> [Task 1] Retype the section of the text passage that opens with "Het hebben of" and closes with "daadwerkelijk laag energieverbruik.".
> [Task 2] Take up the text passage again after its last words.

> [Data]
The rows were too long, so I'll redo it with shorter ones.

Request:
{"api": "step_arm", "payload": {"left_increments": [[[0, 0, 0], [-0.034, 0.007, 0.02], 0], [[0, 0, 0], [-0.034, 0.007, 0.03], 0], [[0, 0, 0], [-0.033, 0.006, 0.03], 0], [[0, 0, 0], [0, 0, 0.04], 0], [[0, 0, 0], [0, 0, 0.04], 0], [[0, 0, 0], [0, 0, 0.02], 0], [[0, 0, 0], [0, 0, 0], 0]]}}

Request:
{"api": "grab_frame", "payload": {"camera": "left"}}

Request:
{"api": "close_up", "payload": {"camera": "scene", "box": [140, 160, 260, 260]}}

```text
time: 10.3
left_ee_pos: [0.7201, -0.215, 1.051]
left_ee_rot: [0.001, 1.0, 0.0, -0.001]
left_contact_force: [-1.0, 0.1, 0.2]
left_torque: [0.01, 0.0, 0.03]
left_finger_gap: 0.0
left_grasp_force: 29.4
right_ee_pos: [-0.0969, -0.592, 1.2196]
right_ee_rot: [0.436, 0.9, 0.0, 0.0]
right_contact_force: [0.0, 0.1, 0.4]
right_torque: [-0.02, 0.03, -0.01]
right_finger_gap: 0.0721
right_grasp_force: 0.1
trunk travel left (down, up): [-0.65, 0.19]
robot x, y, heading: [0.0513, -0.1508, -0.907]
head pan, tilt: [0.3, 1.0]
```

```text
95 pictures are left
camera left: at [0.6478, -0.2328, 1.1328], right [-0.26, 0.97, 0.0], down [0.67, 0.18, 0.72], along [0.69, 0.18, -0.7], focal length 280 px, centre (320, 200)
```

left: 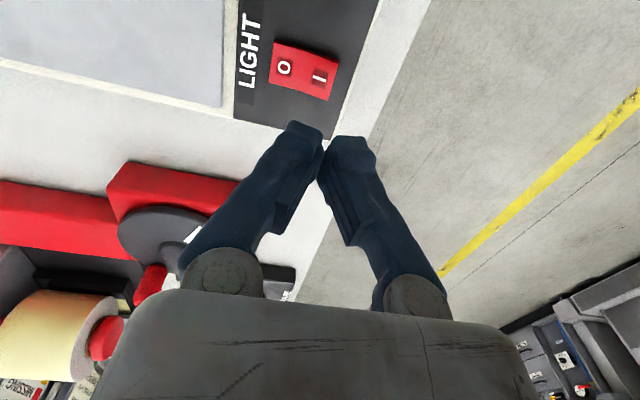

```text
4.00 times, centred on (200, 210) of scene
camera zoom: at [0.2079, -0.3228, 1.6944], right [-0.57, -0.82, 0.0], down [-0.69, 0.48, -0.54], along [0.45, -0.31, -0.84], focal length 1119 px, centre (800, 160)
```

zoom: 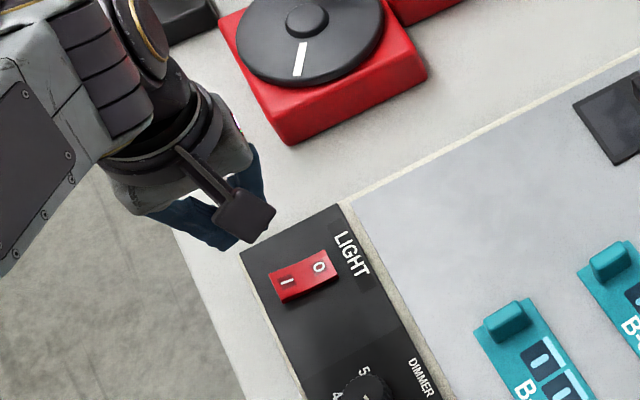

> [Text passage]
3. Energielabels en certificeringen: wat meten we eigenlijk en wat zegt dit?

Het hebben of verkrijgen van een energielabel is dus inmiddels wettelijk geregeld en in veel gevallen ook contractueel in huurovereenkomsten. Maar het hebben van een goed energielabel zegt helaas niet zoveel over het duurzaam functioneren van een pand gedurende de looptijd van de huurovereenkomst. Het label wordt namelijk bepaald op basis van theoretische berekeningen en aannames over het gebruik van het gebouw. Het zegt iets over de potentiële energieprestatie van het gebouw, maar geeft geen garantie voor daadwerkelijk laag energieverbruik.

Neem bijvoorbeeld een modern kantoorpand met energielabel A. Op papier beschikt dit gebouw over een warmtepomp, hoogwaardige isolatie en een geavanceerd gebouwbeheersysteem. In theorie zou dit gebouw uitstekend moeten presteren. Maar in de praktijk kan het energieverbruik verrassend hoog uitvallen doordat de systemen niet goed op elkaar zijn afgestemd. Dat is niet alleen slecht voor de duurzaamheid van het pand, maar kan een huurder ook behoorlijk wat geld kosten.   

Wat ook meespeelt is dat gebouwen vaak worden ingeregeld op een bepaalde manier in het gebouwbeheersysteem (GBS), gebaseerd op theoretische aannames over gebruik en bezetting. De werkelijke gebruikspatronen komen echter niet altijd overeen met deze aannames. Een vergaderruimte die in het GBS staat ingesteld voor dagelijks gebruik tussen 9 en 17 uur, wordt in werkelijkheid misschien maar drie keer per week gebruikt, terwijl de klimaatinstallaties wel continu draaien volgens het ingestelde schema.

Een energielabel is bovendien slechts een momentopname, waarna het energielabel vervolgens 10 jaar geldig is. En de berekeningswijze van energielabels is in 2021 strenger geworden, zodat de waarde van oudere energielabels minder kan zijn.

Omdat verduurzaming van panden een positief effect heeft op de waarde, is een deel van de certificeringen in het verleden wel misbruikt om de waarde van vastgoed te verhogen. Erkende labels en keurmerken voor duurzaam vastgoed zijn daarmee steeds relevanter geworden. In de markt zijn dan ook beoordelingssystemen ontwikkeld. De meest bekende zijn de in Engeland ontwikkelde ‘Building Research Establishment Environmental Assessment Method’ (BREEAM) en de Amerikaanse ‘Leadership in Energy and Environmental Design’ (LEED). Verder is er ook de Global Real Estate Sustainability Benchmark (GRESB), waarmee ESG-prestaties van vastgoedportefeuilles worden gemeten. En met het op welzijn gerichte WELL-certificaat trekken eigenaar en huurder gezamenlijk op bij het verbeteren van de werkomgeving.

> [Response 1]
Het hebben of verkrijgen van een energielabel is dus inmiddels wettelijk geregeld en in veel gevallen ook contractueel in huurovereenkomsten. Maar het hebben van een goed energielabel zegt helaas niet zoveel over het duurzaam functioneren van een pand gedurende de looptijd van de huurovereenkomst. Het label wordt namelijk bepaald op basis van theoretische berekeningen en aannames over het gebruik van het gebouw. Het zegt iets over de potentiële energieprestatie van het gebouw, maar geeft geen garantie voor daadwerkelijk laag energieverbruik.

> [Response 2]
Binnen de vastgoedsector ligt de focus meestal op de directe relatie tussen het gebouw en het milieu. De impact die een gebruiker heeft op het functioneren van het gebouw wordt echter vaak over het hoofd gezien. Uit onderzoek blijkt dat er een cruciaal verband bestaat tussen gebruikersgedrag en milieuprestaties van gebouwen, waardoor onzekerheid ontstaat over de impact van technische oplossingen op vermindering van emissies. Huurders zouden daarom meer betrokken moeten worden bij technische oplossingen en benodigde gedragsaanpassingen.

4. Huurders aan zet

Huurder zouden geen genoegen moeten nemen met alleen een energielabel of algemene servicekosten zonder specificatie. Inzicht in het werkelijke energieverbruik van de gehuurde ruimte en het gebouw als geheel is veel te belangrijk. Door kritischer te zijn en de juiste vragen te stellen, kunnen huurders niet alleen kosten besparen, maar ook bijdragen aan daadwerkelijke verduurzaming.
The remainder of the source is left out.